### READING TEXT ###

Judge: Frank M. Tavelman, Case: 23BBCV02953, Date: 2025-05-09 Tentative Ruling

Case Number: 23BBCV02953    Hearing Date: May 9, 2025    Dept: A

MOTION TO COMPEL RESPONSES

Los Angeles Superior Court Case # 23BBCV02953

 

MP:  

Edgar Abnusyan (Defendant)

RP:  

Guadalupe Catalan (Plaintiff)

 

NOTICE:

 

The Court is not requesting oral argument on this matter.  The Court is guided by California Rules of Court, Rule 3.1308(a)(1) whereby notice of intent to appear is requested.  Unless the Court directs argument in the Tentative Ruling, no argument is required and any party seeking argument should notify all other parties and the court by 4:00 p.m. on the court day before the hearing of the party’s intention to appear and argue.  The tentative ruling will become the ruling of the court if no argument is received.  

 

Notice may be given either by email at BurDeptA@LACourt.org or by telephone at (818) 260-8412.

 

ALLEGATIONS: 

 

Guadalupe Catalan (Plaintiff) brings this action against Edgar Abnusyan (Defendant) in connection with a motor vehicle collission. Before the Court are three motions to compel Plaintiff’s initial responses to Defendants Form Interrogatories, Special Interrogatories, and Request for Production of Documents (RFPD). Defendant argues that although they have received responses to each of these demands, the responses were unverified and thus invalid.

 

On May 1, 2025 at 9:00 p.m. Plaintiff filed her opposition to the motions. The Court notes that this filing was untimely, as the deadline for any opposition was April 28, 2025. Regardless, the Court exercises its discretion to consider this late filed opposition. Defendant has filed no reply.

  

ANALYSIS: 

 

I.                    LEGAL STANDARD 

 

If a party to whom interrogatories are directed fails to serve a timely response, the propounding party may move for an order compelling response and for a monetary sanction.  (C.C.P. § 2030.290(b).)  The statute contains no time limit for a motion to compel where no responses have been served.  All that need be shown in the moving papers is that a set of interrogatories was properly served on the opposing party, that the time to respond has expired, and that no response of any kind has been served.  (See Leach v. Superior Court (1980) 111 Cal. App. 3d 902, 905-906.) 

 

Where there has been no timely response to a demand to produce documents, the demanding party may seek an order compelling a response.  (C.C.P. § 2031.300(b).)  Failure to timely respond waives all objections, including privilege and work product.  (C.C.P. § 2031.300 (a).)  Thus, unless the party to whom the demand was directed obtains relief from waiver, he or she cannot raise objections to the documents demanded. There is no deadline for a motion to compel responses.  Likewise, for failure to respond, the moving party need not attempt to resolve the matter outside court before filing the motion.

###

TO-DO LIST =
**A.** Pull out the sentences of the reading text that run from "Guadalupe Catalan (Plaintiff) brings" through "and thus invalid." and give them unchanged.
**B.** Go on with the reading text that begins "Judge: Frank M." from its last line.

### MATERIAL ###

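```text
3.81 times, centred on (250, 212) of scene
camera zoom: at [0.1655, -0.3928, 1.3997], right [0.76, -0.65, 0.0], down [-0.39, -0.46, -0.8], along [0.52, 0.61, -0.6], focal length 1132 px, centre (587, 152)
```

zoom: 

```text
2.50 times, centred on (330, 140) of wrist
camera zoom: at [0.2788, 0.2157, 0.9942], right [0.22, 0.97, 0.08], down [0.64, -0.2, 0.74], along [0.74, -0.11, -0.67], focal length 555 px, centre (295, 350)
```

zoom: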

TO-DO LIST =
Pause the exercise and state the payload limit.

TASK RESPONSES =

###

TASK RESPONSES =
**A.**
Guadalupe Catalan (Plaintiff) brings this action against Edgar Abnusyan (Defendant) in connection with a motor vehicle collission. Before the Court are three motions to compel Plaintiff’s initial responses to Defendants Form Interrogatories, Special Interrogatories, and Request for Production of Documents (RFPD). Defendant argues that although they have received responses to each of these demands, the responses were unverified and thus invalid.

**B.**
 

If a party fails to respond to requests for admission in a timely manner, the requesting party may move for an order that the matters be deemed admitted. (C.C.P. § 2033.280(b).) The requesting party’s motion must be granted by the court unless the party to whom the requests for admission have been directed has served a proposed response to the requests for admission that is in substantial compliance with C.C.P. § 2033.220 prior to the hearing.  (C.C.P. § 2033.280(c).)  By failing to timely respond, the party to whom the requests are directed waives any objection to the requests, including one based on privilege or work product.  (C.C.P. § 2033.280(a).) 

 

II.                 MERITS

 

Timeline

 

On May 8, 2024, Defendant served his Form Interrogatories, Special Interrogatories, and RFPD on Plaintiff’s counsel via email. (Jalali Decl. ¶ 2, Exhs. A &B.) Responses would have been due June 11, 2024. (Id.)

 

On September 11, 2024, Defendant’s counsel sent a meet and confer email to Plaintiff’s counsel requesting code-compliant responses sans objections to be served no later than September 23, 2024. (Id. ¶ 3, Exh. C.)

 

On September 23, 2024, Plaintiff served her responses to RFPD. (Id. ¶ 3, Exh. D.) Defendant contends that Plaintiff’s responses were unverified. (Id.) Defendant further contends that as a result of this failure of production, Defendant was forced to cancel Plaintiff’s deposition twice. (Id. ¶ 7.) Defendant’ counsel requested to meet and confer regarding the discovery and deposition and Plaintiff’s counsel provided a date of January 8, 2025. (Id.)

 

On January 8, 2025, Plaintiff’s counsel requested to postpone the meet and confer, citing the Los Angeles fires. (Id. ¶ 8.) Defendant’s counsel agreed but their follow up communications have been unreturned. (Id. ¶ 8, Exh. G.)

 

For their part, Plaintiff’s counsel states that he was not served with the discovery requests in May 2024. (Teran Decl.¶ 2.)  Plaintiff’s counsel states the email containing the requests went into his spam folder and thus went unnoticed. (Id.) Plaintiff’s counsel further states that he never consented to electronic service in this matter and had never previously received any emails regarding the case. (Id. ¶¶ 2-3.)

 

Plaintiff’s counsel further states that on August 9, 2024, he received an email from Defendant’s counsel that Plaintiff’ s deposition was being rescheduled because Defendant had not received discovery responses. (Id. ¶ 4, Exh. A.) Plaintiff’s counsel emailed to inform he had no pending discovery requests on file, to which Defendant’s counsel responded by resending the requests. (Id. ¶¶ 5-6.)

 

Plaintiff’s counsel states that, on September 12, 2024, he served responses to Special Interrogatories and RFPD via email and mail. (Id. ¶ 7, Exh. B.) Defendant’s counsel thereafter sent a letter stating they had received the responses, but there were still Form Interrogatories pending. (Id. ¶ 8.) On October 9, 2024, Plaintiff’s counsel served responses to the Form Interrogatories. (Id. ¶ 9, Exh. D.)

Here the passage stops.